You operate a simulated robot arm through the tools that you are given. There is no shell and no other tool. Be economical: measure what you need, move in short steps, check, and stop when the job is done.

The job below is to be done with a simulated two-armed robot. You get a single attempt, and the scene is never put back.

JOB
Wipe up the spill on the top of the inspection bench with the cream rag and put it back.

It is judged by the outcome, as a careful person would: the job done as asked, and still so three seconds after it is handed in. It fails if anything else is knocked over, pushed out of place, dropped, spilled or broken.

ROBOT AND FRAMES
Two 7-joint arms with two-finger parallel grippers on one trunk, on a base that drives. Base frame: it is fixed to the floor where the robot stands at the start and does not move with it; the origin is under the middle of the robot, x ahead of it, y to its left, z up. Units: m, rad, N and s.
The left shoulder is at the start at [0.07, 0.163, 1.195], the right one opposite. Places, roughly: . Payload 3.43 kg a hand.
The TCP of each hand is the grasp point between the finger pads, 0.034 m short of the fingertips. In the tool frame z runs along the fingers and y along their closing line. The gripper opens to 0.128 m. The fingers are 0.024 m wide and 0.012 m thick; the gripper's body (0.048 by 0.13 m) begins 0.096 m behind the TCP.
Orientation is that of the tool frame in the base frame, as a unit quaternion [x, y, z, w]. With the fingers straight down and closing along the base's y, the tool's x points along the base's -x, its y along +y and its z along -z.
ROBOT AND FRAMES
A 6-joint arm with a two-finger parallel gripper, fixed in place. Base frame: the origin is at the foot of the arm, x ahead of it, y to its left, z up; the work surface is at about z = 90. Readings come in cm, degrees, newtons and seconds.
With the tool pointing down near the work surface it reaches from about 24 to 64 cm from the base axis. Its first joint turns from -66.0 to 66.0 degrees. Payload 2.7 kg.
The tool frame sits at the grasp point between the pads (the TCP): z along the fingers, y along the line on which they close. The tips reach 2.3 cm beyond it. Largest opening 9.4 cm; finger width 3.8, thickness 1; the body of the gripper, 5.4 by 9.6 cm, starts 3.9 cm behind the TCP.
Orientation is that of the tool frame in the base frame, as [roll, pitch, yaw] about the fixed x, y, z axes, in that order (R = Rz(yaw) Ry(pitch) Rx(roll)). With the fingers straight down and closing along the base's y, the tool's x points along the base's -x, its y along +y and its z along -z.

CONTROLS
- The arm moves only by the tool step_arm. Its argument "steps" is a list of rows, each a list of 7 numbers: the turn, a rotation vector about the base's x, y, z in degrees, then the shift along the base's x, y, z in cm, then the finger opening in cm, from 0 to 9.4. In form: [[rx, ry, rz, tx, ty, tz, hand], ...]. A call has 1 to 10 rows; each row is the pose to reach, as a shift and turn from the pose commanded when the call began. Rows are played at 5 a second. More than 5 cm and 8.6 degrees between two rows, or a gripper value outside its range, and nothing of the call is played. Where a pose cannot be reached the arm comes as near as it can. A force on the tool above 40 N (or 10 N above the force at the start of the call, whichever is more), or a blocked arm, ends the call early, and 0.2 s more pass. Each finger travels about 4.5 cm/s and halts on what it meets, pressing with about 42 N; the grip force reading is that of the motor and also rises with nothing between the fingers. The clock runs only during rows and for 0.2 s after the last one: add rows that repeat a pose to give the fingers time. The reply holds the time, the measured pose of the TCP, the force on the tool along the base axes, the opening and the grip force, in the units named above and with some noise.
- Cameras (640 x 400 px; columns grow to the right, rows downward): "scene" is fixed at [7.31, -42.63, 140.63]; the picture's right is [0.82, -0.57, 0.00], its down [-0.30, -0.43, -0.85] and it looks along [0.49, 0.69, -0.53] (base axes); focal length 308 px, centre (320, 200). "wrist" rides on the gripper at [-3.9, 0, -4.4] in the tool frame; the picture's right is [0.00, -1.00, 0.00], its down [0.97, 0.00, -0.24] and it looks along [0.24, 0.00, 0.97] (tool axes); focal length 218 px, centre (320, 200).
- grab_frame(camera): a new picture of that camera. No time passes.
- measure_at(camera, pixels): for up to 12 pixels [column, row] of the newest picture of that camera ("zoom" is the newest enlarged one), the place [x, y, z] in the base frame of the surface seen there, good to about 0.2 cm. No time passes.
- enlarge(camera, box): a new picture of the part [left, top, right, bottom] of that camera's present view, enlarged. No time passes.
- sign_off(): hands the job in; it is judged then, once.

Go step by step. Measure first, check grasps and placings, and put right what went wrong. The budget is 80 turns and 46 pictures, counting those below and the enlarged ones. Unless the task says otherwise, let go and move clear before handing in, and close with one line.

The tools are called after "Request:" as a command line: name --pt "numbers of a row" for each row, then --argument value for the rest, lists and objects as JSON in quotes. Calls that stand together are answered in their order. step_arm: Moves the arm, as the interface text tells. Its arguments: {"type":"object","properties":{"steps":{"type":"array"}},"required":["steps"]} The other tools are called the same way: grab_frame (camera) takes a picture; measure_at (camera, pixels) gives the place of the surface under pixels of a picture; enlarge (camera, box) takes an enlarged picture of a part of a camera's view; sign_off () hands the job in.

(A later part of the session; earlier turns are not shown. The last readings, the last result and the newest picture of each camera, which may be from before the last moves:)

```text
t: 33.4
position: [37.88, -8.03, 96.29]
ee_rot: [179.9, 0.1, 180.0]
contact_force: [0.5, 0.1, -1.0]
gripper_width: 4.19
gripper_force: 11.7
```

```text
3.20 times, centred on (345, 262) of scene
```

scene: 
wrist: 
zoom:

|---|

**Aim:**
Give an exact repetition of all the material.

**Worked answer:**
You operate a simulated robot arm through the tools that you are given. There is no shell and no other tool. Be economical: measure what you need, move in short steps, check, and stop when the job is done.

The job below is to be done with a simulated two-armed robot. You get a single attempt, and the scene is never put back.

JOB
Wipe up the spill on the top of the inspection bench with the cream rag and put it back.

It is judged by the outcome, as a careful person would: the job done as asked, and still so three seconds after it is handed in. It fails if anything else is knocked over, pushed out of place, dropped, spilled or broken.

ROBOT AND FRAMES
Two 7-joint arms with two-finger parallel grippers on one trunk, on a base that drives. Base frame: it is fixed to the floor where the robot stands at the start and does not move with it; the origin is under the middle of the robot, x ahead of it, y to its left, z up. Units: m, rad, N and s.
The left shoulder is at the start at [0.07, 0.163, 1.195], the right one opposite. Places, roughly: . Payload 3.43 kg a hand.
The TCP of each hand is the grasp point between the finger pads, 0.034 m short of the fingertips. In the tool frame z runs along the fingers and y along their closing line. The gripper opens to 0.128 m. The fingers are 0.024 m wide and 0.012 m thick; the gripper's body (0.048 by 0.13 m) begins 0.096 m behind the TCP.
Orientation is that of the tool frame in the base frame, as a unit quaternion [x, y, z, w]. With the fingers straight down and closing along the base's y, the tool's x points along the base's -x, its y along +y and its z along -z.
ROBOT AND FRAMES
A 6-joint arm with a two-finger parallel gripper, fixed in place. Base frame: the origin is at the foot of the arm, x ahead of it, y to its left, z up; the work surface is at about z = 90. Readings come in cm, degrees, newtons and seconds.
With the tool pointing down near the work surface it reaches from about 24 to 64 cm from the base axis. Its first joint turns from -66.0 to 66.0 degrees. Payload 2.7 kg.
The tool frame sits at the grasp point between the pads (the TCP): z along the fingers, y along the line on which they close. The tips reach 2.3 cm beyond it. Largest opening 9.4 cm; finger width 3.8, thickness 1; the body of the gripper, 5.4 by 9.6 cm, starts 3.9 cm behind the TCP.
Orientation is that of the tool frame in the base frame, as [roll, pitch, yaw] about the fixed x, y, z axes, in that order (R = Rz(yaw) Ry(pitch) Rx(roll)). With the fingers straight down and closing along the base's y, the tool's x points along the base's -x, its y along +y and its z along -z.

CONTROLS
- The arm moves only by the tool step_arm. Its argument "steps" is a list of rows, each a list of 7 numbers: the turn, a rotation vector about the base's x, y, z in degrees, then the shift along the base's x, y, z in cm, then the finger opening in cm, from 0 to 9.4. In form: [[rx, ry, rz, tx, ty, tz, hand], ...]. A call has 1 to 10 rows; each row is the pose to reach, as a shift and turn from the pose commanded when the call began. Rows are played at 5 a second. More than 5 cm and 8.6 degrees between two rows, or a gripper value outside its range, and nothing of the call is played. Where a pose cannot be reached the arm comes as near as it can. A force on the tool above 40 N (or 10 N above the force at the start of the call, whichever is more), or a blocked arm, ends the call early, and 0.2 s more pass. Each finger travels about 4.5 cm/s and halts on what it meets, pressing with about 42 N; the grip force reading is that of the motor and also rises with nothing between the fingers. The clock runs only during rows and for 0.2 s after the last one: add rows that repeat a pose to give the fingers time. The reply holds the time, the measured pose of the TCP, the force on the tool along the base axes, the opening and the grip force, in the units named above and with some noise.
- Cameras (640 x 400 px; columns grow to the right, rows downward): "scene" is fixed at [7.31, -42.63, 140.63]; the picture's right is [0.82, -0.57, 0.00], its down [-0.30, -0.43, -0.85] and it looks along [0.49, 0.69, -0.53] (base axes); focal length 308 px, centre (320, 200). "wrist" rides on the gripper at [-3.9, 0, -4.4] in the tool frame; the picture's right is [0.00, -1.00, 0.00], its down [0.97, 0.00, -0.24] and it looks along [0.24, 0.00, 0.97] (tool axes); focal length 218 px, centre (320, 200).
- grab_frame(camera): a new picture of that camera. No time passes.
- measure_at(camera, pixels): for up to 12 pixels [column, row] of the newest picture of that camera ("zoom" is the newest enlarged one), the place [x, y, z] in the base frame of the surface seen there, good to about 0.2 cm. No time passes.
- enlarge(camera, box): a new picture of the part [left, top, right, bottom] of that camera's present view, enlarged. No time passes.
- sign_off(): hands the job in; it is judged then, once.

Go step by step. Measure first, check grasps and placings, and put right what went wrong. The budget is 80 turns and 46 pictures, counting those below and the enlarged ones. Unless the task says otherwise, let go and move clear before handing in, and close with one line.

The tools are called after "Request:" as a command line: name --pt "numbers of a row" for each row, then --argument value for the rest, lists and objects as JSON in quotes. Calls that stand together are answered in their order. step_arm: Moves the arm, as the interface text tells. Its arguments: {"type":"object","properties":{"steps":{"type":"array"}},"required":["steps"]} The other tools are called the same way: grab_frame (camera) takes a picture; measure_at (camera, pixels) gives the place of the surface under pixels of a picture; enlarge (camera, box) takes an enlarged picture of a part of a camera's view; sign_off () hands the job in.

(A later part of the session; earlier turns are not shown. The last readings, the last result and the newest picture of each camera, which may be from before the last moves:)

```text
t: 33.4
position: [37.88, -8.03, 96.29]
ee_rot: [179.9, 0.1, 180.0]
contact_force: [0.5, 0.1, -1.0]
gripper_width: 4.19
gripper_force: 11.7
```

```text
3.20 times, centred on (345, 262) of scene
```

scene: 
wrist: 
zoom:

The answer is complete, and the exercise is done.